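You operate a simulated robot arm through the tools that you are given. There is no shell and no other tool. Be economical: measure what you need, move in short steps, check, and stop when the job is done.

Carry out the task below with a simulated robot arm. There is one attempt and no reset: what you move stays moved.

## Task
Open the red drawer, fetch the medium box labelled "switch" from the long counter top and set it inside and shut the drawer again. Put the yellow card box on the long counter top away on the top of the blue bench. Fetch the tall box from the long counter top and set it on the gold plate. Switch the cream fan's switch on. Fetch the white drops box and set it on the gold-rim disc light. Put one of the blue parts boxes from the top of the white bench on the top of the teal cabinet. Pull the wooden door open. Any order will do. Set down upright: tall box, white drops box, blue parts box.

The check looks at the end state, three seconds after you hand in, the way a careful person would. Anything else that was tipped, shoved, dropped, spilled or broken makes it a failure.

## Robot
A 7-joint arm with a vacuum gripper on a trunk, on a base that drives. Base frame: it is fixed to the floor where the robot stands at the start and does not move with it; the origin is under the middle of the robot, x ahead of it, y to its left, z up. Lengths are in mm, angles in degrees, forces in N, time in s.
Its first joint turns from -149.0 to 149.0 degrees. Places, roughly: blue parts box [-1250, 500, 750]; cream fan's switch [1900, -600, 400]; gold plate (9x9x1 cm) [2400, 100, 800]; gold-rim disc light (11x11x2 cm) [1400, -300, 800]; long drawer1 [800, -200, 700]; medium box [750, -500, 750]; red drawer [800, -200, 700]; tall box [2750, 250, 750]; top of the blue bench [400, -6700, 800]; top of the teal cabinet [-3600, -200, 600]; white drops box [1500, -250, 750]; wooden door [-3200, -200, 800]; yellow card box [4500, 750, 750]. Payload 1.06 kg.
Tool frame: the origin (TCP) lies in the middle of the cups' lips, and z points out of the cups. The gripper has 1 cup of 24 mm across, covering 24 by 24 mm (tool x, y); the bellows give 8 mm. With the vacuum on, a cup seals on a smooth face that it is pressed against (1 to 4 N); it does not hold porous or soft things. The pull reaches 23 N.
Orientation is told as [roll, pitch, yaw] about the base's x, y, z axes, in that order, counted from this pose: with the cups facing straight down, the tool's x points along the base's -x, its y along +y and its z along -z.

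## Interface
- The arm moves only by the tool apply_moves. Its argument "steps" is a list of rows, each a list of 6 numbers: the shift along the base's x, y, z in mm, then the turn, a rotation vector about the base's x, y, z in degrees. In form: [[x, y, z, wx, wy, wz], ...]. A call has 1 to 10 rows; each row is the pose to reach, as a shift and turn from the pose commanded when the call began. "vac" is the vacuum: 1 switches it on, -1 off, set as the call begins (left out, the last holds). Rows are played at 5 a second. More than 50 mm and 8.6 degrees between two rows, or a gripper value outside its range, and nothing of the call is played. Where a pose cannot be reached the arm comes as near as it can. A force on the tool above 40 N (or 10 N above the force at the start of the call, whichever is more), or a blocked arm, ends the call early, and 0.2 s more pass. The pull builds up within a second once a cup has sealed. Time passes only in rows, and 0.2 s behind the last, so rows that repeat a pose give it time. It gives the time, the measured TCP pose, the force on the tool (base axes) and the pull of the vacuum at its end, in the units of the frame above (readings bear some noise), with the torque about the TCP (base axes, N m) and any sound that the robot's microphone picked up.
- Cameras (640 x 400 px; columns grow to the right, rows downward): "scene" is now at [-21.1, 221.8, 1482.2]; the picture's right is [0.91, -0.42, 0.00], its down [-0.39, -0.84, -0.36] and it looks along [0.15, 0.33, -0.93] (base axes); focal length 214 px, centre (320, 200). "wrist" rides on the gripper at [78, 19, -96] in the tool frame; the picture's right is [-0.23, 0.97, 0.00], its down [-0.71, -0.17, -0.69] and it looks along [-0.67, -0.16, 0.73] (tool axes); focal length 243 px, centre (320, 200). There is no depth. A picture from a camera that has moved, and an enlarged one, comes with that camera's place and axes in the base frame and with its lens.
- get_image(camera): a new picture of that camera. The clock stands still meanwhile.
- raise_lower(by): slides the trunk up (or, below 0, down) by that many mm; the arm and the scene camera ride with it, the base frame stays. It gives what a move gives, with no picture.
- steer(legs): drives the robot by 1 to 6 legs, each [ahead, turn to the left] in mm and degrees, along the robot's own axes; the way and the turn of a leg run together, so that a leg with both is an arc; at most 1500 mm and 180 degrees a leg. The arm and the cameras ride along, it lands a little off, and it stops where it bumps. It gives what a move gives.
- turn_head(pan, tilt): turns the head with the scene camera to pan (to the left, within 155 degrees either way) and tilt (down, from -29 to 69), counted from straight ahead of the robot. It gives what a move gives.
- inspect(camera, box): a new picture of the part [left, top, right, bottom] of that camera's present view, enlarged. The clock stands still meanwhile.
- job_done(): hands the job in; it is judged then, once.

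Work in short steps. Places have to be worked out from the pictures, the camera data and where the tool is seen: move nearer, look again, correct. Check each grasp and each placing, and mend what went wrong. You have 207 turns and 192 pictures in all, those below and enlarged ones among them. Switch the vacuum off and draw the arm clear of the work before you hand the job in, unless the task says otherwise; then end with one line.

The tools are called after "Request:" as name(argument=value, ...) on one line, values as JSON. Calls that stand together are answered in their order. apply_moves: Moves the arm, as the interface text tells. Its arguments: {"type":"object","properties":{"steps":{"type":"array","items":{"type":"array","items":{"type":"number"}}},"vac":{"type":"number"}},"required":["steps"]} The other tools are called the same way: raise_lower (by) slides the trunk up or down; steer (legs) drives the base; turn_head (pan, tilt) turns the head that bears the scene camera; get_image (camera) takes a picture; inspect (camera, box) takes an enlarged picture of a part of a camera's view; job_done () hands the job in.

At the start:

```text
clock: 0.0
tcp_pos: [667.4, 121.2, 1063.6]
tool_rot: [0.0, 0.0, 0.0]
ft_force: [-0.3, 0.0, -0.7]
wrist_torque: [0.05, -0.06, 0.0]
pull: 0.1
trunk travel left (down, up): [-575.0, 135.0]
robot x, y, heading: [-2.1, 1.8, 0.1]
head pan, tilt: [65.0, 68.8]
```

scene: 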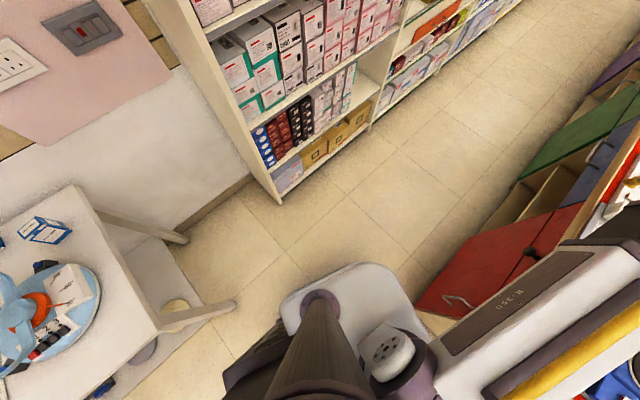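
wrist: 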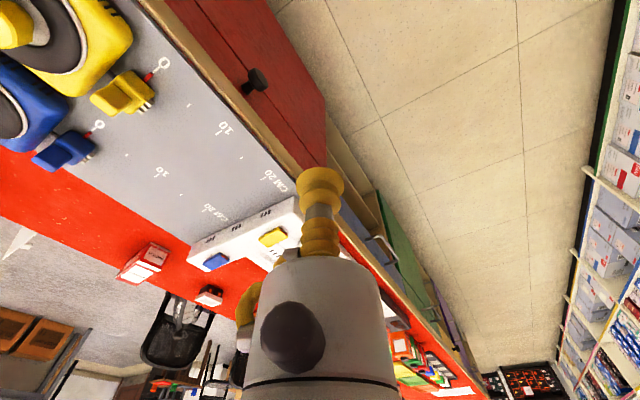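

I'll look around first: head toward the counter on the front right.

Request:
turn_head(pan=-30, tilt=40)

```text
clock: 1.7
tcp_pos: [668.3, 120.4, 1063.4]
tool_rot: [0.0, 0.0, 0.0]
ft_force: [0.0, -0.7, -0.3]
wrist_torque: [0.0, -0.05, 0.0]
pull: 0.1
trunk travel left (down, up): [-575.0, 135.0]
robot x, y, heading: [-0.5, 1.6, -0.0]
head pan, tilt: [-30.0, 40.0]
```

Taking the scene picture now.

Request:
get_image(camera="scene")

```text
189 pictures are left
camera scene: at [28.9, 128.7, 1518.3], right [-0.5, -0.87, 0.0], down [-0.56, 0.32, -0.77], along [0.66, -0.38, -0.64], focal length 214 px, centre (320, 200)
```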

TEXT TO READ —

Tuesday, November 10, 2015

"A Guide through Dissonance: 2015 Physician's Oath Ceremony," by MSIH first year blogger Jay Berkes

MSIH Physician's Oath Ceremony 2015
The fact of medicine as an institution has not been lost on any that have passed through its doors. The least of which are first year medical students, whose ambitions of practicing medicine have not yet been co-opted by the demanding processes of the education and the career. Our view of medicine is still one of reverence, the ideals of which don’t just sit propped on one mountain to be climbed, but on peaks and in valleys throughout an entire range of challenges. They remain there, revered, and in places of importance because we are the type that enjoys challenge.

GOAL 1 — Show the exact text of the text to read starting from "MSIH Physician's Oath" and stopping at the end of "that enjoys challenge.".
GOAL 2 — From the line containing "- get_image(camera): a" down to the line containing "- raise_lower(by): slides" in the material above, reproduce every line exactly, including the two end lines.

EXPECTED ANSWER 1 —
MSIH Physician's Oath Ceremony 2015
The fact of medicine as an institution has not been lost on any that have passed through its doors. The least of which are first year medical students, whose ambitions of practicing medicine have not yet been co-opted by the demanding processes of the education and the career. Our view of medicine is still one of reverence, the ideals of which don’t just sit propped on one mountain to be climbed, but on peaks and in valleys throughout an entire range of challenges. They remain there, revered, and in places of importance because we are the type that enjoys challenge.

EXPECTED ANSWER 2 —
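- get_image(camera): a new picture of that camera. The clock stands still meanwhile.
- raise_lower(by): slides the trunk up (or, below 0, down) by that many mm; the arm and the scene camera ride with it, the base frame stays. It gives what a move gives, with no picture.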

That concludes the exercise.